I love Amagansett for its low-key, creative vibe. There are some really cool people in this town and it’s so different from anywhere else in the Hamptons. Coming out here isn’t about being flashy to me. It’s about connecting with the ocean, land and community, which Amma does so well.

And the feeling living here evokes for you in 3 words?

Happy. Calm. Inspired.

The artist studio is a brilliant addition to the property, as are the plunge pool and fire pit. There are so many magical moments that you have cultivated in your home – it truly feels like a retreat. Was this your goal?

Sadly I can’t take credit for the studio or the fire pit, as they were already existing when we bought the house. The plunge pool we did add, albeit kind of reluctantly, as I’m not really a pool person. I much prefer jumping in the ocean! Someone commented that the house was like “a playground for adults”, which I thought was kinda fun. And yes, I wanted the house to feel like a retreat. The city (and the Hamptons in the summer!) are so insane and it’s so nice to have a place where you can disconnect from it all.

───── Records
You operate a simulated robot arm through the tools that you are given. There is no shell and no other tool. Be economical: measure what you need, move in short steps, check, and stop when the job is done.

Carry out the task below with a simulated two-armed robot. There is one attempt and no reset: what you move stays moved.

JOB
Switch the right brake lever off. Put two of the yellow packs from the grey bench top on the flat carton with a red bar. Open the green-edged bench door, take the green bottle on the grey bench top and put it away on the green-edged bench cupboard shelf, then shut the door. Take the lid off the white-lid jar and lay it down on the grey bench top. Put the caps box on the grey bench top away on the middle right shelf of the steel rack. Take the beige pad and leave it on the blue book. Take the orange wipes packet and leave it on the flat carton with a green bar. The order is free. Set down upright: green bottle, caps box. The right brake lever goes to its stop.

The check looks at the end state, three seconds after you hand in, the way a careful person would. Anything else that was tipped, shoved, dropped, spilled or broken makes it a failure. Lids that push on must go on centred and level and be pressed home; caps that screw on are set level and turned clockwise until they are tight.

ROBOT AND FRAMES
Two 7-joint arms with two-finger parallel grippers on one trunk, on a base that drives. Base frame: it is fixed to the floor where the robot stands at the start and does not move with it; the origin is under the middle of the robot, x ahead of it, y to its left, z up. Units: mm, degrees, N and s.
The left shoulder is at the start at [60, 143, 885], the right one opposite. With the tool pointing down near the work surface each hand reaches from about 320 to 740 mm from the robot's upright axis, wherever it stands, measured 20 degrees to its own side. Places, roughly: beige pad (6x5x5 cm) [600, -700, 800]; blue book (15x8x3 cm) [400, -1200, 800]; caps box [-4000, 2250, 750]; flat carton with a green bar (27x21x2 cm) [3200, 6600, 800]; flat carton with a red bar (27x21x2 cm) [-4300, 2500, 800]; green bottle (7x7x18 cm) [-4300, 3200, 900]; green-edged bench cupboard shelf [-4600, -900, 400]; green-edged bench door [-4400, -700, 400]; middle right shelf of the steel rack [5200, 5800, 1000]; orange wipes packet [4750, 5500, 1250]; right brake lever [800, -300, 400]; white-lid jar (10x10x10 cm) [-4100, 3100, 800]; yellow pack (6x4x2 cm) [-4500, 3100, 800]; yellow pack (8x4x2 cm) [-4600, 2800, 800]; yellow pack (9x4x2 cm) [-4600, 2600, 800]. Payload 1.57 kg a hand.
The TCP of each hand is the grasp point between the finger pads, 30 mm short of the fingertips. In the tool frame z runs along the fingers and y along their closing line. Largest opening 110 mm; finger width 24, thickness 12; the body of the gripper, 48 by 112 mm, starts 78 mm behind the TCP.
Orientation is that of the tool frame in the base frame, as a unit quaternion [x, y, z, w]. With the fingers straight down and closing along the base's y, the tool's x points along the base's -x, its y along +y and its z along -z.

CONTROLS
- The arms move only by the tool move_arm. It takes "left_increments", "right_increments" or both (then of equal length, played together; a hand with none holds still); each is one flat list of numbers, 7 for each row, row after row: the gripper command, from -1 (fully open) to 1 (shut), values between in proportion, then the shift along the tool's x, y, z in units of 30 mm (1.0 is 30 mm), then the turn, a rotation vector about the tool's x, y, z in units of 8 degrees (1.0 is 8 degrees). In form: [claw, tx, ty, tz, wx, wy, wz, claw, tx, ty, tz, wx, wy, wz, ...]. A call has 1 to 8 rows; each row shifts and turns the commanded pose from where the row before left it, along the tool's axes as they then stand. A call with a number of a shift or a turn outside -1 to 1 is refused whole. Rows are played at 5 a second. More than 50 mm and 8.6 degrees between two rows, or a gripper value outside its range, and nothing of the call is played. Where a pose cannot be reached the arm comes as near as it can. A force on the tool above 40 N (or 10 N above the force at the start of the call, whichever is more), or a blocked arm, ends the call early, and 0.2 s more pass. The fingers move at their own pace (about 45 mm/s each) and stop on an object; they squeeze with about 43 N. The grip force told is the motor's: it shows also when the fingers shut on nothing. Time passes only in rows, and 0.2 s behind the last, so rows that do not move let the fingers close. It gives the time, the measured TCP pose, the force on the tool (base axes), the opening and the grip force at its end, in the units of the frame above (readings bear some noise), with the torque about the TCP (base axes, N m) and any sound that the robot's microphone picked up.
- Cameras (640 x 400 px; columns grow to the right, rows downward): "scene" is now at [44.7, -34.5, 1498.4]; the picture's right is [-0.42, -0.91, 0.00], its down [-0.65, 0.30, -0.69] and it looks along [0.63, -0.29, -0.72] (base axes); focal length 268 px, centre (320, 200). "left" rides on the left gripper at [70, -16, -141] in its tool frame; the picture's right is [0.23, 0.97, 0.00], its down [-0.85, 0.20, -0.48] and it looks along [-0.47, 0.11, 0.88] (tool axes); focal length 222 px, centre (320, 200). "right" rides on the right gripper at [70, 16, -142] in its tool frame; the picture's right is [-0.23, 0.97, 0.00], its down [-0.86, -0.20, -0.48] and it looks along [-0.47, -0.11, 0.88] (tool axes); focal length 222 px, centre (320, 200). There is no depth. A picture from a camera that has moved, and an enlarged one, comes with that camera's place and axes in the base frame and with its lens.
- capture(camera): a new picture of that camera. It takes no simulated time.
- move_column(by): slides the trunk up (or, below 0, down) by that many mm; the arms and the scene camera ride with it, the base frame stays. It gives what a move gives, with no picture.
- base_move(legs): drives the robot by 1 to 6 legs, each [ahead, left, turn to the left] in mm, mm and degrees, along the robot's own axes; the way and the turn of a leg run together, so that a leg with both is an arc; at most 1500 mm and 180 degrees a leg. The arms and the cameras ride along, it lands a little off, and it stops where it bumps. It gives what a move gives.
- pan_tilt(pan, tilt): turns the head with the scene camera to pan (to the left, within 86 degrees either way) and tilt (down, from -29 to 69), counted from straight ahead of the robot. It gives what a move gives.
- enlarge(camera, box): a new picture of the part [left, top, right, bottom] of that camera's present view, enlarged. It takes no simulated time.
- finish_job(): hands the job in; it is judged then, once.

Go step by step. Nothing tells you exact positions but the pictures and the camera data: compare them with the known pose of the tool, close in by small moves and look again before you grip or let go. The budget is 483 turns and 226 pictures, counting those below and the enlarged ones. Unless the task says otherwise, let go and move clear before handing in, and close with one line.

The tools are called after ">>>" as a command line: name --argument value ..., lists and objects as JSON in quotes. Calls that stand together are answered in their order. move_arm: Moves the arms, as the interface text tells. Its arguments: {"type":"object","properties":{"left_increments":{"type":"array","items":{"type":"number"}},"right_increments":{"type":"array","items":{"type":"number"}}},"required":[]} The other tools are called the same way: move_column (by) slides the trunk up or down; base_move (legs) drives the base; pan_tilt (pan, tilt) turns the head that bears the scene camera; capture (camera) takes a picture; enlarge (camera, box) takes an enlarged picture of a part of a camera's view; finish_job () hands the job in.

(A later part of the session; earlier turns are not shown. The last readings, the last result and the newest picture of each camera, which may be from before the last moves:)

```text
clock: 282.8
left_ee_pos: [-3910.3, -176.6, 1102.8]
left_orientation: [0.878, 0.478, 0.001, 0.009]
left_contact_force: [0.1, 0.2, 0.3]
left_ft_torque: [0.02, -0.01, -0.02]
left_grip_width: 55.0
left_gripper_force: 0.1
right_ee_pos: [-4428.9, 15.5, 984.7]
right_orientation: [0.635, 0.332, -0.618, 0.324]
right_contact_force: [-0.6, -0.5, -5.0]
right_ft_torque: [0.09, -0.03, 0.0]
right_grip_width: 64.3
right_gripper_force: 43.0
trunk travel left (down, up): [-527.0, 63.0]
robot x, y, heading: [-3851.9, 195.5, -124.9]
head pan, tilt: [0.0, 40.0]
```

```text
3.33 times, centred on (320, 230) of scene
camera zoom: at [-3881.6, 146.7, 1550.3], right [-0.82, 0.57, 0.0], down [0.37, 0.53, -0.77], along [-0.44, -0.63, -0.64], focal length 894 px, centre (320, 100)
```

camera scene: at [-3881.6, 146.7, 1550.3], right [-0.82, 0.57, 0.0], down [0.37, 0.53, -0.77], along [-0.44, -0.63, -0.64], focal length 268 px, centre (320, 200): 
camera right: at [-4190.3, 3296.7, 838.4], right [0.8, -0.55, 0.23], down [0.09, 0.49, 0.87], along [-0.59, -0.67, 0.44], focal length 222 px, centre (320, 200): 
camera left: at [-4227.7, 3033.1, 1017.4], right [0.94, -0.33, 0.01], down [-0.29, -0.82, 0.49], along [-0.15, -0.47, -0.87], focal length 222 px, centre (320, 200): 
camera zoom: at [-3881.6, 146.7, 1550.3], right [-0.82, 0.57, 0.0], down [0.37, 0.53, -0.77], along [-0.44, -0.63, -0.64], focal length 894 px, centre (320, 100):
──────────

The kitchen is stunning and so well laid out – did you always cook a lot or did this home and the local farms inspire you to cook more?

Thank you. A lot of thought went into the kitchen design as it is not a huge space, so everything had to work and flow well. Having a beautiful kitchen and being so close to the local farms is definitely inspiring, but so is feeling good. Which to me means cooking at home as much as possible.

You have many great décor moments that offer a pop of color sprinkled throughout the home. Can you describe the process of creating these?

It’s always so frustrating when you move into a new space, as you want the finished product straight away, but I’ve learnt it’s best not to rush these things. I think it took me about a year to collect everything and feel like the space was where I wanted it to be. I’m constantly collecting things like books or beautiful bowls, etc., though. It’s never-ending!

Favorite places in the Hamptons to shop for home décor? And in NYC? 

I actually posted my favorite Hamptons spots on my blog recently, and in NYC my go-to’s are ABC Home, DWR and Clic.